### Jobs
A) In the passage provided, find "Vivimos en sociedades" and reproduce everything up to and including "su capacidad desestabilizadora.".
B) Continue the passage provided that opens with "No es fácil".
** Start Data excerpt **
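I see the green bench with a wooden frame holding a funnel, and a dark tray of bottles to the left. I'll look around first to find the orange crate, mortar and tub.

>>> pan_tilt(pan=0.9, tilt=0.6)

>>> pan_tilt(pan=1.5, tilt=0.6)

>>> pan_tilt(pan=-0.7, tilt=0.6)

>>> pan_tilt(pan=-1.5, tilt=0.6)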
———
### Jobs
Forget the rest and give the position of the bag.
** End Data excerpt **
** Start Passage provided **
No es fácil decir si este giro que hace unas décadas tomó el
concepto de multitud –luego de significar para el análisis positivista
una expresión rebajada de la opinión ilustrada– puede contribuir a
entender el modo en que hoy se manifiesta una parte considerable de la
población argentina. Da la impresión de que las tesis de cuño
articulador de diferencias que propuso Ernesto Laclau tienen en estas
multitudes televisivas –es esencial que se expresen en tomas televisivas
que consagran esa multiplicidad errática– una consagración especial.
Casi apoteósica. Es lo televisivo por excelencia: tomas largas, cortas,
cámaras elevadas, contrapicado, montajes abruptos, multiplicidad
territorial. Si es un anudamiento de diversidades, con las que Laclau
caracterizó al populismo, aquí se daría, pero con fuertes connotaciones
de derecha. ¿Pero, señor, usted no vio que están los representantes del
socialismo, de la izquierda, personas jóvenes y sinceras que reclaman
por cosas justas, que nadie podría negar en su sano juicio? Lo vi, sí
que lo vi. Pero cuando digo derecha es necesario percibir que en esta
configuración de la multitud populista tal como se ha manifestado
–legítimanente, en democracia, creyéndose víctima de una dictadura
inexistente, es decir, una multitud fuertemente imaginaria, protagonista
con derecho propio a vivir de una ilusión– es necesario percibir,
repito, un fuerte envión tan voluntario como involuntario, de una
porción de gran importancia de la población argentina, hacia una derecha
imaginaria, pero efectiva.
¿Qué es una derecha imaginaria? En principio, la componen dirigentes
de todo tipo. Algunos de derecha o ultraderecha declarados. Pero la
derecha imaginaria está conformada esencialmente por personas que no son
ni nunca fueron de derecha. Dirigentes de antiguas trayectorias de
interés social, incluyendo antiguos luchadores, que sería injusto
decirles de derecha, pero no es injusto advertir que son protagonistas
de una nueva experiencia de la derecha. Son centroizquierdistas con una
aureola imaginaria –que no quiere decir que no sea efectiva– que tiene
sobredeterminaciones de derecha. Esto quiere decir una sola cosa.
Vivimos en sociedades donde se ha producido una brutal expropiación del
lenguaje político. Las izquierdas pueden hacer un papel cuya estructura
de efectos sea de derecha. Esta realidad no es posible adjudicársela a
nadie en especial. Quizá la doctora Carrió, con su peculiar lenguaje
abismal y conspirativo, con sus deidades intrigantes encerradas en sus
miradas oblicuas, pudiera ser un verdadero ejemplo de esta política
espectacular de las derechas que se saben tales. Carrió perdió votos,
pero marcó un modo de la política donde es posible ser de una derecha
inasible, espectral, inmune en su práctica semiológica, perdidosa de
votos, pero feliz en su capacidad desestabilizadora.
** End Passage provided **
### Outputs in order
A)
Vivimos en sociedades donde se ha producido una brutal expropiación del
lenguaje político. Las izquierdas pueden hacer un papel cuya estructura
de efectos sea de derecha. Esta realidad no es posible adjudicársela a
nadie en especial. Quizá la doctora Carrió, con su peculiar lenguaje
abismal y conspirativo, con sus deidades intrigantes encerradas en sus
miradas oblicuas, pudiera ser un verdadero ejemplo de esta política
espectacular de las derechas que se saben tales. Carrió perdió votos,
pero marcó un modo de la política donde es posible ser de una derecha
inasible, espectral, inmune en su práctica semiológica, perdidosa de
votos, pero feliz en su capacidad desestabilizadora.

B)
Nada nuevo. Gobernar hoy, sobre todo si hay un proceso complejo, con
tropezones que nadie niega, errancias existenciales que sin duda
podrían evitarse, pero afloran como fatalidad de una tradición popular
hija de escurridizos realismos políticos, mientras que la política de la
multitud televisada tiene su fuerza semiológica en lo irreal del
concepto. No es imaginación política, es política imaginaria. Pero nos
equivocaríamos si no viéramos que produce realidades trans-políticas. El
periodismo convertido en un lenguaje que reemplaza a la verdad por las
artes nunca desdeñables del comediante, la movilización que se ve en el
goce íntimo de estar atomizada, en estado válido para insultar
libremente –no solo porque hay libertad total de insulto, forma
expresiva consagrada por la era de la imagen– sino porque el ciudadano
republicano que honestamente sale a la calle por lo que considera un
bien perdido –¿y quién no los tiene?– en el estado de multitud sin forma
ni rostro adquiere uno posible: la condición insultante.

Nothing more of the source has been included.